Acompañar el cierre de la existencia es un proceso bello e incluso puede ser festivo, pero se ha enfriado, nunca mejor dicho, por el tratamiento aséptico de la muerte carente de rituales que permiten la celebración de la vida como forma de honrar la pérdida. En pocas décadas de la historia reciente, pasamos de los funerales o rituales de varios días con sus respectivas noches, con abundante comida, bebidas, música y cantos, a espacios impersonales con horarios de cierre y apertura en lugares impersonales que hacen distante y sombría la despedida.
Temer a la muerte nos aleja de la posibilidad de acompañar el proceso de morir, no sólo en términos físicos, sino también emocionales, afectivos, energéticos o espirituales que dejan de ser un mito cuando se observan desde la consciencia y la ciencia posmaterial que cada día avanza en conocimiento de la existencia de la vida después de la vida. Recordemos que somos energía y la energía no muere, se transforma.
Es tal la realidad de su existencia que se estudia la muerte desde una perspectiva médica y científica, a través de las experiencias del más allá. Es decir, desde las experiencias de quienes han pasado por ECM, Experiencias Cercanas a la Muerte, ECM cuyos relatos coinciden en describir tránsitos a otros planos o niveles de existencia que no solo son objeto de estudio, sino que han cambiado la vida de quienes los han transitado.

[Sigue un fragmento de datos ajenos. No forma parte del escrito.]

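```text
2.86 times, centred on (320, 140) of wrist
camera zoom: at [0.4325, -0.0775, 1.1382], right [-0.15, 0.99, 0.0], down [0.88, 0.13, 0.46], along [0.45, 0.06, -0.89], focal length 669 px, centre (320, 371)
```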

Y como somos energía, cuando yo me muera quiero llevarme “cantos, risas y fiestón” como lo canta la letra de Candela, canción del colombiano Cesar Mora que honra la muerte con “adiós de carnaval”. Pero antes, me gustaría haber hablado sin tapujos sobre la partida, como lo hizo mi padre antes de partir y como lo siguen haciendo muchos de quienes me consultan sobre sus pérdidas. Hacer de la muerte algo normal nos permitirá vivir con intensidad y tener un carnaval para la partida final de la vida, en el que celebremos la fortuna de haber sido por un instante habitantes de esta amada tierra.